Text to read >>
((

UCL Psychology and Language Sciences


London Judgment and Decision Making seminars

Originally established at UCL in the early 1970’s as a weekly Cognition and Reasoning seminar, it later became an intercollegiate seminar on Language and Cognition in the early 1980’s. The name LJDM was finally coined in 1990, and the group has been running seminars under this name ever since, with lecturers and researchers in and around the UK meeting on a regular basis to discuss judgment and decision making, judgments of likelihood, reasoning, thinking, problem solving, forecasting, risk perception and communication, and other related topics.

Unless specified otherwise, all seminars take place on Wednesdays from 5:15-6:15pm. The seminars in 2022/23 will be held in a hybrid format via zoom as well as in Room 305 at the Psychology Department, University College London (on the corner of Bedford Way, Gordon Square and Torrington Place, London WC1H 0AP). Map.

To get updates on the current schedule and weekly reminders of the seminars, please subscribe to the Risk and Decision mailing list. All are welcome to attend.

Titles, abstracts and recordings (where available) of previous seminars can be found here.

))

Provided material >>
((

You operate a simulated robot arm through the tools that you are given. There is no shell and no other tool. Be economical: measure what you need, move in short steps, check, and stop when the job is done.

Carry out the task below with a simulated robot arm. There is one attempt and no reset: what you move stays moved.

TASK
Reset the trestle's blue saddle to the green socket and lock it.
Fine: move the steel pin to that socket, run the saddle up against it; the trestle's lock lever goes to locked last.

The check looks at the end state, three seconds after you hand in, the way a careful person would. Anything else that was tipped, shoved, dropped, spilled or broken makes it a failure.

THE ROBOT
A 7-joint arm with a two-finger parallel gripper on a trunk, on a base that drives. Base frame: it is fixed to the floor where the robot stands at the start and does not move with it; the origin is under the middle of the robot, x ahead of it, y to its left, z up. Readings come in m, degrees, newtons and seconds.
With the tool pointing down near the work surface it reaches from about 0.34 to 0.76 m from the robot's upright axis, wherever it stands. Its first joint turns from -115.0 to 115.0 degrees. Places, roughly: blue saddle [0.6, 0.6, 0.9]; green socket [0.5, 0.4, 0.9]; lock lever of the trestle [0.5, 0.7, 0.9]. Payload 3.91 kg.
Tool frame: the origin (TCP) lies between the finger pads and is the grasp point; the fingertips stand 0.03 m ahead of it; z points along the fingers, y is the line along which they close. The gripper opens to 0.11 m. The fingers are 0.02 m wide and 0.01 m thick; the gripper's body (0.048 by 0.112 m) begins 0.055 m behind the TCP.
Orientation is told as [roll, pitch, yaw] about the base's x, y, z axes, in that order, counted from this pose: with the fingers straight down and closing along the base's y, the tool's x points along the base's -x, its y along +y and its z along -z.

))

Objectives >>
1. Starting at the line that contains "Fine: move the" and ending at the line that contains "With the tool", retype each line exactly; omit everything outside that range. Use a numbered list and skip empty lines.
2. How does the text to read go on? Write the next part.

Exercise responses >>
1.
1. Fine: move the steel pin to that socket, run the saddle up against it; the trestle's lock lever goes to locked last.
2. The check looks at the end state, three seconds after you hand in, the way a careful person would. Anything else that was tipped, shoved, dropped, spilled or broken makes it a failure.
3. THE ROBOT
4. A 7-joint arm with a two-finger parallel gripper on a trunk, on a base that drives. Base frame: it is fixed to the floor where the robot stands at the start and does not move with it; the origin is under the middle of the robot, x ahead of it, y to its left, z up. Readings come in m, degrees, newtons and seconds.
5. With the tool pointing down near the work surface it reaches from about 0.34 to 0.76 m from the robot's upright axis, wherever it stands. Its first joint turns from -115.0 to 115.0 degrees. Places, roughly: blue saddle [0.6, 0.6, 0.9]; green socket [0.5, 0.4, 0.9]; lock lever of the trestle [0.5, 0.7, 0.9]. Payload 3.91 kg.

2.
The LJDM seminar series is supported by

University College London
City, University of London
Kings College London

If you would like to present your research to the group or to suggest a speaker, please contact the organizers:

Academic Year 2022/23

Wednesday 16th November 2022

Prof. John Thogersen (University of Aarhus) 

Positive, negative, or graded sustainability labelling? Which is most effective at promoting a shift towards more sustainable product choices?

Sustainability labels convey information about different product attributes, such as its environmental impact, lifespan, or ethical performance. The labelling can be either positive (only identifying the most sustainable products available on the market), negative (only identifying the least sustainable products available on the market), or graded (comparing the sustainable performance of a product with that of all other products on the market). The goal of this research was to assess the relative performance of these three labelling approaches in terms of influencing product choices. A nationally representative sample of 1,243 consumers from Germany, Spain and the Czech Republic participated in an online discrete choice experiment with real incentives. Compared with positive and negative labels, graded labels were most effective in guiding consumers towards more sustainable product choices. These findings support policy interventions that convey product sustainability with graded labels. This research was done in collaboration with researchers in the EU Commission’s Joint Research Center.

Please click here for seminar. 

Talk recording: https://youtu.be/uJxwjx1jL2g

Wednesday 23rd November 2022 

Kerem Oktar (Princeton University)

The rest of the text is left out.